- _SOURCE RECORDS_:
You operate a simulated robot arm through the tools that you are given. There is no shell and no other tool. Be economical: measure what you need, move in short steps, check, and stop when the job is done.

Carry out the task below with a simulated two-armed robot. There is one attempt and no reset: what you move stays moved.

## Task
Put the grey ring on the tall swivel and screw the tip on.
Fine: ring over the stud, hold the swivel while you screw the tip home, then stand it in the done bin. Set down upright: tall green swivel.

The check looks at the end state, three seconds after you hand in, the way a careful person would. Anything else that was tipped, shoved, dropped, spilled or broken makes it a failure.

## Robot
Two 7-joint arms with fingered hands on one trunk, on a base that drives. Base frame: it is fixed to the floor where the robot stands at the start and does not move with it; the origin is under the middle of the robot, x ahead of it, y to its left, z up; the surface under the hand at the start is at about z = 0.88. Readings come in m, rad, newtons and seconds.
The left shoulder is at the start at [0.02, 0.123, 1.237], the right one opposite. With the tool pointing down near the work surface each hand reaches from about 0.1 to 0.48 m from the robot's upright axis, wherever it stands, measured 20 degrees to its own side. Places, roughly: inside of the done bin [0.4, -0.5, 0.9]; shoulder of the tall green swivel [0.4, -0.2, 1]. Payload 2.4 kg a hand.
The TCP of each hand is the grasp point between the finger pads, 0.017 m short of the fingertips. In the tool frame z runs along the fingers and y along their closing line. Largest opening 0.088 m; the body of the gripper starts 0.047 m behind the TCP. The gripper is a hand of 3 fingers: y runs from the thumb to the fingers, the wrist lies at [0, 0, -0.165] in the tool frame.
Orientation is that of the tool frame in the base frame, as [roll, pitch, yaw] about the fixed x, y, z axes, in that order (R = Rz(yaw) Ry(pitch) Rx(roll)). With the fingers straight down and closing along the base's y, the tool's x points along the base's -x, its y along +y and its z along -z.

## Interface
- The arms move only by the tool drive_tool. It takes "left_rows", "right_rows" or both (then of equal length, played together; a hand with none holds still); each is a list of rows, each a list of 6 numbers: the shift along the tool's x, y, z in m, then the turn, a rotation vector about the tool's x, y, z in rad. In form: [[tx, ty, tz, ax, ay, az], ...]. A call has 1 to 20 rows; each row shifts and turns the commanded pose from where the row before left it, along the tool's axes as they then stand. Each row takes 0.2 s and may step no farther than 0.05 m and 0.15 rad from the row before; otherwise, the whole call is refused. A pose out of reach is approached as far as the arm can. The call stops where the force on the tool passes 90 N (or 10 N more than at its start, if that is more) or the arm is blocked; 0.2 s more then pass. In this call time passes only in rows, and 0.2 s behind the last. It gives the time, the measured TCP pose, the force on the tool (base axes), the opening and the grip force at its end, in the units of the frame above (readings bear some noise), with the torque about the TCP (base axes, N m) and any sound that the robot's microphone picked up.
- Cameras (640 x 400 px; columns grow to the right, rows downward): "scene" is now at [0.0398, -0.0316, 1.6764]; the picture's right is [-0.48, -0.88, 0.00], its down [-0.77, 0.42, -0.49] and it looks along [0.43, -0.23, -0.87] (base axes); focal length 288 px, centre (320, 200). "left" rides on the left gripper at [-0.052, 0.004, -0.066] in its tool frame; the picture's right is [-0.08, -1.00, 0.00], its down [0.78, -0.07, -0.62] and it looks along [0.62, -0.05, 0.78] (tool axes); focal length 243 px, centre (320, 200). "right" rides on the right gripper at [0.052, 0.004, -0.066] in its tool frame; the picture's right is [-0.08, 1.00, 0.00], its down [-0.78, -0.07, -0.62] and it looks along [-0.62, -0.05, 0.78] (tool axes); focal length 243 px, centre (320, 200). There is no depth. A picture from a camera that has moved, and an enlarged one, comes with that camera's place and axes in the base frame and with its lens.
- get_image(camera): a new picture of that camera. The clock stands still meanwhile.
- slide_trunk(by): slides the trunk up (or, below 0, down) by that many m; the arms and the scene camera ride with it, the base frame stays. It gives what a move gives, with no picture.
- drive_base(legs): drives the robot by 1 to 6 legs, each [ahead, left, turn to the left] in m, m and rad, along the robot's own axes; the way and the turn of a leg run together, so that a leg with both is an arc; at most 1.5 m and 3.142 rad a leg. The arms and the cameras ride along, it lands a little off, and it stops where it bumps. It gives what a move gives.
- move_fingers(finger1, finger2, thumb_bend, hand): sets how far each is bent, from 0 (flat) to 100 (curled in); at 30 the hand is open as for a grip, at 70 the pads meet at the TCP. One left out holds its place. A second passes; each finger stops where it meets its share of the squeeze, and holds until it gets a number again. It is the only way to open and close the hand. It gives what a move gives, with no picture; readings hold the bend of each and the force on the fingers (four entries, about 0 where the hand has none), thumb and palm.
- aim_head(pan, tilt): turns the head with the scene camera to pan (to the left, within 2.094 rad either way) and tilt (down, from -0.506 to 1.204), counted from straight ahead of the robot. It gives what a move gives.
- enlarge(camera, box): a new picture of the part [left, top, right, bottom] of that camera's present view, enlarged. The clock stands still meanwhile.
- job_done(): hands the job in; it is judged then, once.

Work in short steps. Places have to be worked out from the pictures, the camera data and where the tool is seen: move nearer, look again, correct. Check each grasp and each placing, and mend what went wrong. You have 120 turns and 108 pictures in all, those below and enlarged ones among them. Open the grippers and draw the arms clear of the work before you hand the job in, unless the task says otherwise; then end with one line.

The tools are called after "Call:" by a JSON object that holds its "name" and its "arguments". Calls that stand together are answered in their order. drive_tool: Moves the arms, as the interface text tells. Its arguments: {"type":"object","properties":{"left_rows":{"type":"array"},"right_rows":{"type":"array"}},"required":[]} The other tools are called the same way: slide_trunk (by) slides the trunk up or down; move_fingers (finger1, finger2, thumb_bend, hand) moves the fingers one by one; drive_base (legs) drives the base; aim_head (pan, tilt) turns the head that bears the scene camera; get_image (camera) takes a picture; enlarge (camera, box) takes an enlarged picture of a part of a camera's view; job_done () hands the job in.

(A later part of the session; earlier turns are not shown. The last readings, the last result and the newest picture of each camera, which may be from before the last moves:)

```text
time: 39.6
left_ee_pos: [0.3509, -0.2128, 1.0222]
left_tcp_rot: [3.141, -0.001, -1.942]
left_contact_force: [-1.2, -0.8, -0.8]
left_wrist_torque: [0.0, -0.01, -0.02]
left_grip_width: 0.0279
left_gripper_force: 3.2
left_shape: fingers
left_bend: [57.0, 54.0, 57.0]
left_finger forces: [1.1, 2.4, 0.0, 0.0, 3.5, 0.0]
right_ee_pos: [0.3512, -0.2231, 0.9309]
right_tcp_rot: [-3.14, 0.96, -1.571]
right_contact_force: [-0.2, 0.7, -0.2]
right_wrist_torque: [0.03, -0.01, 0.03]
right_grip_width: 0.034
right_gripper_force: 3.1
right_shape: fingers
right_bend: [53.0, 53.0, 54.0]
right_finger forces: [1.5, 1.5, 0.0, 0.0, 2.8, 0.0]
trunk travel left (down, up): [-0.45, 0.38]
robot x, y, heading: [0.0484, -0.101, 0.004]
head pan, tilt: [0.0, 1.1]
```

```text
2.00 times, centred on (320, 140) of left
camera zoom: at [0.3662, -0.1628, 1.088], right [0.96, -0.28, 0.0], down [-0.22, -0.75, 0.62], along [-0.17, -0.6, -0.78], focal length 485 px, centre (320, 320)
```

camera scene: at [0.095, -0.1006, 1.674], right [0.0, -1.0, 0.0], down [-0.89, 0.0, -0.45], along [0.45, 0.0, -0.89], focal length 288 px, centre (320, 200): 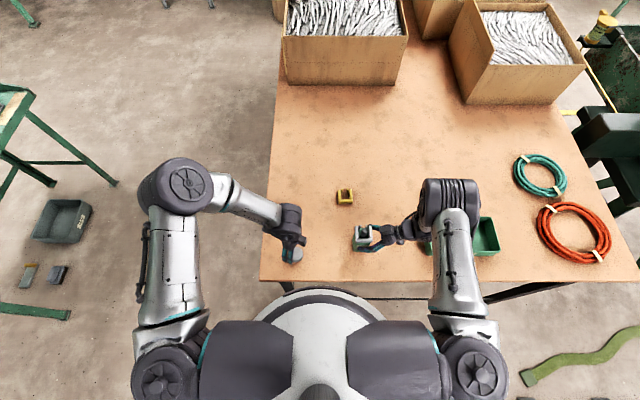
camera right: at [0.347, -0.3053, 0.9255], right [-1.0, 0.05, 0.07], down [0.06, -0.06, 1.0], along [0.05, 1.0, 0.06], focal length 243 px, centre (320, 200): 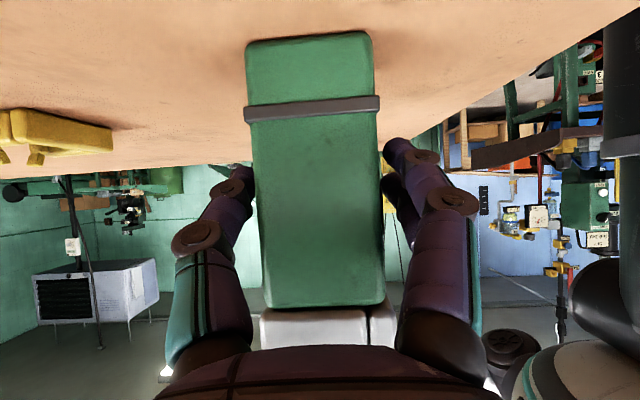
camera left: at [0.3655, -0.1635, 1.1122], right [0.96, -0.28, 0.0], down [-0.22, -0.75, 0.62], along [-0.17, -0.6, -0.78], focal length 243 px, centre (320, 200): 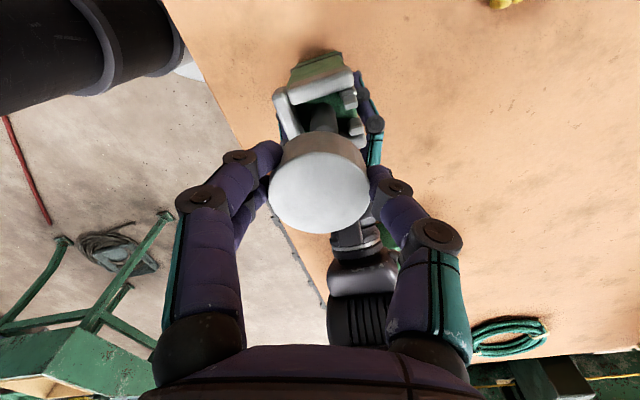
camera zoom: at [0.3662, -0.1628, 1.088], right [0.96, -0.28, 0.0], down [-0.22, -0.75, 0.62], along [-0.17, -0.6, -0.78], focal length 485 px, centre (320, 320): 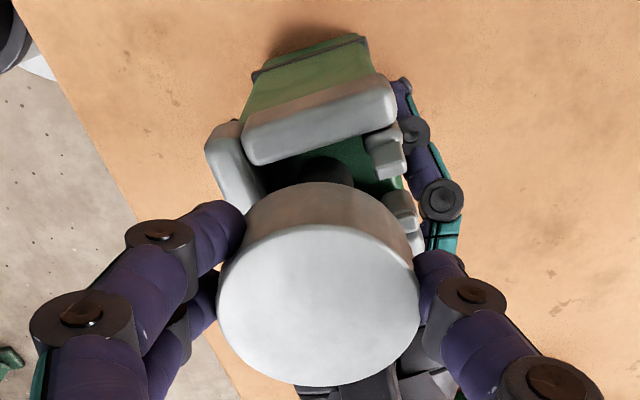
...
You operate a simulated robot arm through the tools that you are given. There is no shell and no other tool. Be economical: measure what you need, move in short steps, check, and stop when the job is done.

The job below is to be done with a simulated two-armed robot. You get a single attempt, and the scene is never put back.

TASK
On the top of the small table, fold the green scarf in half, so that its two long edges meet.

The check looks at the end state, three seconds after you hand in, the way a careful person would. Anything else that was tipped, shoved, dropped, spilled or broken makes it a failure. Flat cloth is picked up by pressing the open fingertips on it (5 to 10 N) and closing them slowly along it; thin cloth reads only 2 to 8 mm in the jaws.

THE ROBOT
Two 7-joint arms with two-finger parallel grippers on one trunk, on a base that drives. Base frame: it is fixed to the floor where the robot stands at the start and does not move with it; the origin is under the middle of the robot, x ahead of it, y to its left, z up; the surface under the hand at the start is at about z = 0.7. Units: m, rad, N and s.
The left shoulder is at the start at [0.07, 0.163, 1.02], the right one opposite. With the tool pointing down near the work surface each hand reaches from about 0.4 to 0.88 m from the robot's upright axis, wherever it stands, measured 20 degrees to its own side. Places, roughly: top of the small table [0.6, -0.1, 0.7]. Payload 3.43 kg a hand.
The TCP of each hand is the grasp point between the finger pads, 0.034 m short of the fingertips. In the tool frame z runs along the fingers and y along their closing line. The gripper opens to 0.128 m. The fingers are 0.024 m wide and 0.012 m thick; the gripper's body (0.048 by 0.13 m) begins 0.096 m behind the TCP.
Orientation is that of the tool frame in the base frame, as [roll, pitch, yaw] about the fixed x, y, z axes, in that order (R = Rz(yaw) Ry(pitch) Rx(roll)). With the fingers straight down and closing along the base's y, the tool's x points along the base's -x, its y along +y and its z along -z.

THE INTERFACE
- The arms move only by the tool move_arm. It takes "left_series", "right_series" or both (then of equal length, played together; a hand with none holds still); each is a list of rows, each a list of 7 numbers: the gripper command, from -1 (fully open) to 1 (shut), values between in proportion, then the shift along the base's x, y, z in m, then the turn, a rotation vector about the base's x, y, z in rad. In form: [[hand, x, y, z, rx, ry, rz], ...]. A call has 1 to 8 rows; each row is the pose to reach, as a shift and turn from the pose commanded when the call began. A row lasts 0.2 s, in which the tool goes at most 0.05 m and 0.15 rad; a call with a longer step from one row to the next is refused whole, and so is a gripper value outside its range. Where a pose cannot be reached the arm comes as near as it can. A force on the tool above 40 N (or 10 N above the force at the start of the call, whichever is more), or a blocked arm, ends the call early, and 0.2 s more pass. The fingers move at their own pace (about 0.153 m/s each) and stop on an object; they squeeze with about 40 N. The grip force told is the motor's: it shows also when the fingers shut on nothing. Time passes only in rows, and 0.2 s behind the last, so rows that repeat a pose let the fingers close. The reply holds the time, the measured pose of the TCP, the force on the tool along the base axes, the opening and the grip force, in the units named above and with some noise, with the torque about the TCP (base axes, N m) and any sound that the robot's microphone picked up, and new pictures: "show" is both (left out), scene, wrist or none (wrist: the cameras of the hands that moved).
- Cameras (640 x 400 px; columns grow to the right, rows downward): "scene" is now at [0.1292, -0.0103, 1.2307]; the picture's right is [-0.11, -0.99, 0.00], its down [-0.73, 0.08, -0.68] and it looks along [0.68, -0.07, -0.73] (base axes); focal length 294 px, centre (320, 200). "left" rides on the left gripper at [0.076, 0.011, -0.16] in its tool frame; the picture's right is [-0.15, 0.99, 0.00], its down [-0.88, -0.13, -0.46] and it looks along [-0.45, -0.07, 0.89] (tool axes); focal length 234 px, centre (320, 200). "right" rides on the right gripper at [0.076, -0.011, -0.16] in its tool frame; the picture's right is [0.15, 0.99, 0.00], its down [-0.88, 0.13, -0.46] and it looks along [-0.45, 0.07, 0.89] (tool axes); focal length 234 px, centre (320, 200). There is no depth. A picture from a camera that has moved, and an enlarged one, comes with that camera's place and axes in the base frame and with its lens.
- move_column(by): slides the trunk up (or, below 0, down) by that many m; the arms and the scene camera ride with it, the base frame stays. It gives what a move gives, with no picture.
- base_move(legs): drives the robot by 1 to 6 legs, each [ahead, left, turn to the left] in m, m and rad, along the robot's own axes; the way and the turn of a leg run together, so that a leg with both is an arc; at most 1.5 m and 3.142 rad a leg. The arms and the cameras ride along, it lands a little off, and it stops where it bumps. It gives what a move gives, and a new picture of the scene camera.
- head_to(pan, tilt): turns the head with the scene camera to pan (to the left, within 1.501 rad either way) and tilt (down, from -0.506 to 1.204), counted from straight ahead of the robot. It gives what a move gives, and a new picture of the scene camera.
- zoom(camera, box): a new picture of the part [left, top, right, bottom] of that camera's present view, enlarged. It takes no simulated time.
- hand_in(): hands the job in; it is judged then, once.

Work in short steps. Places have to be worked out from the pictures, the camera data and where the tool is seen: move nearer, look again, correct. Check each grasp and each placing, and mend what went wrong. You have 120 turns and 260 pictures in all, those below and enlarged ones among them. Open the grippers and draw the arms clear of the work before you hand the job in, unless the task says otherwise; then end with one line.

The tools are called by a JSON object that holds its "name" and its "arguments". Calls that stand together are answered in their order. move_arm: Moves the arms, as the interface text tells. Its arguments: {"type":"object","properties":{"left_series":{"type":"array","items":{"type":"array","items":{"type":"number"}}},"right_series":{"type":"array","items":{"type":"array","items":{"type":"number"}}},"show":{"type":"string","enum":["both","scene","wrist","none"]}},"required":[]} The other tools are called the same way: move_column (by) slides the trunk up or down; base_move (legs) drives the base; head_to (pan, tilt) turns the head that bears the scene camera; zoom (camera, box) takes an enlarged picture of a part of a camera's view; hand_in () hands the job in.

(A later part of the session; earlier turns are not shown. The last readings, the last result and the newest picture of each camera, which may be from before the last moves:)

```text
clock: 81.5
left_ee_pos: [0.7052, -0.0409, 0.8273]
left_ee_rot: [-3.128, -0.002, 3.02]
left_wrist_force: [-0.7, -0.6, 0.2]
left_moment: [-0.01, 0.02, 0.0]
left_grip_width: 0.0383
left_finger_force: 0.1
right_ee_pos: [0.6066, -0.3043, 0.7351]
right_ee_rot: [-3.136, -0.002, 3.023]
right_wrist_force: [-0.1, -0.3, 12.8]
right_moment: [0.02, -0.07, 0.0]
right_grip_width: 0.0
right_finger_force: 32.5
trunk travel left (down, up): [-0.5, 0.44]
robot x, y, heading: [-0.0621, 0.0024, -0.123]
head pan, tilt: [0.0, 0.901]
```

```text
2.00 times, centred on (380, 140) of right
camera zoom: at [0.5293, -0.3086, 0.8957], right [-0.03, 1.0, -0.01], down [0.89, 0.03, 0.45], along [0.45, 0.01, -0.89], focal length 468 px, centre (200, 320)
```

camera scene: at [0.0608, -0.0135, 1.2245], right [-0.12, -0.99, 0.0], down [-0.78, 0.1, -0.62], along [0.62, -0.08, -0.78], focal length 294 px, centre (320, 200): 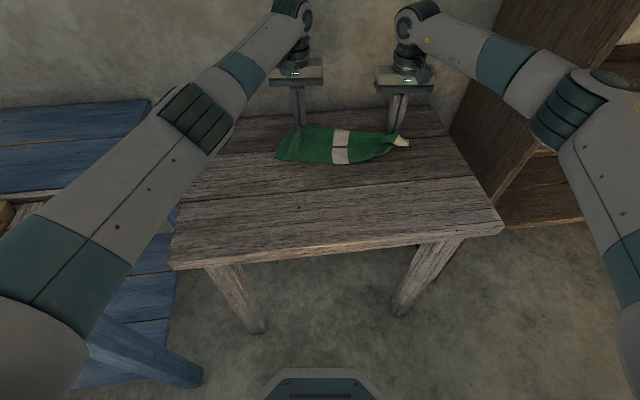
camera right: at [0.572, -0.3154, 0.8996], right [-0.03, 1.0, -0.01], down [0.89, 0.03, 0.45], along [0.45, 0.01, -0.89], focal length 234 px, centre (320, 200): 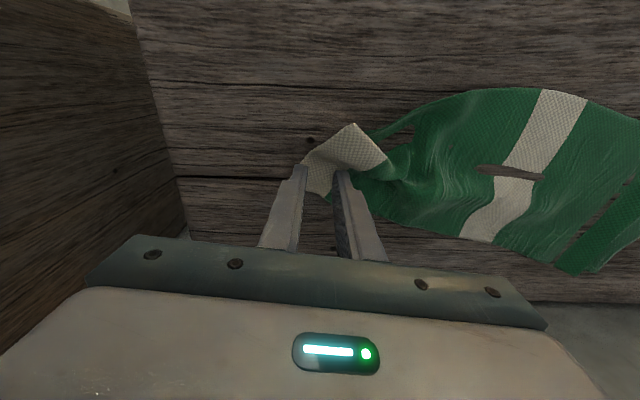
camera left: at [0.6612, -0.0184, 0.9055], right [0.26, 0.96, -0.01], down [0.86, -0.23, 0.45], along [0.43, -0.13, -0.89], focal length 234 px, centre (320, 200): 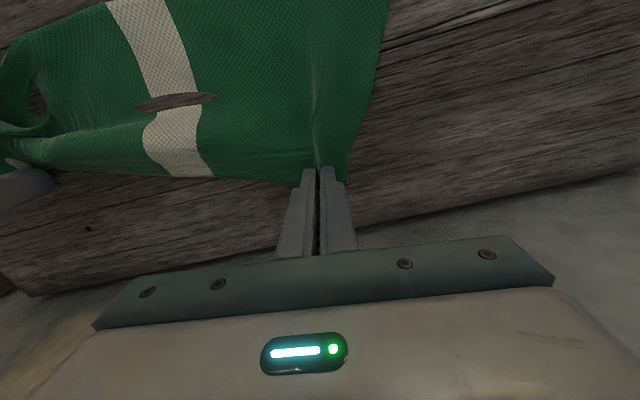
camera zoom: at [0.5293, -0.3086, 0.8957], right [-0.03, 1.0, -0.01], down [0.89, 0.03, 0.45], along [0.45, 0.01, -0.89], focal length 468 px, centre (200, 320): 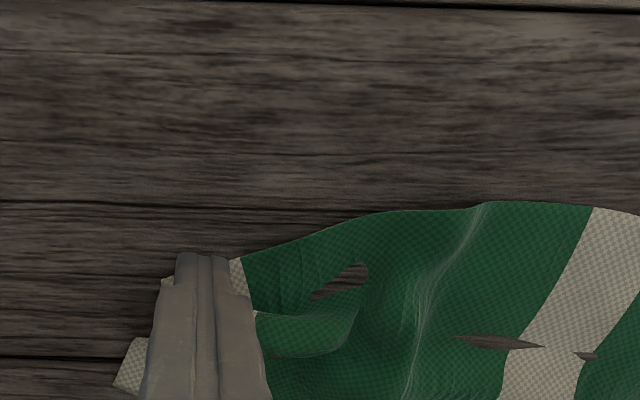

- _TASK REQUIREMENTS_: Extract from the material all lines containing the string "straight".

- _WRITTEN RESPONSE_:
Orientation is that of the tool frame in the base frame, as [roll, pitch, yaw] about the fixed x, y, z axes, in that order (R = Rz(yaw) Ry(pitch) Rx(roll)). With the fingers straight down and closing along the base's y, the tool's x points along the base's -x, its y along +y and its z along -z.
- aim_head(pan, tilt): turns the head with the scene camera to pan (to the left, within 2.094 rad either way) and tilt (down, from -0.506 to 1.204), counted from straight ahead of the robot. It gives what a move gives.
Orientation is that of the tool frame in the base frame, as [roll, pitch, yaw] about the fixed x, y, z axes, in that order (R = Rz(yaw) Ry(pitch) Rx(roll)). With the fingers straight down and closing along the base's y, the tool's x points along the base's -x, its y along +y and its z along -z.
- head_to(pan, tilt): turns the head with the scene camera to pan (to the left, within 1.501 rad either way) and tilt (down, from -0.506 to 1.204), counted from straight ahead of the robot. It gives what a move gives, and a new picture of the scene camera.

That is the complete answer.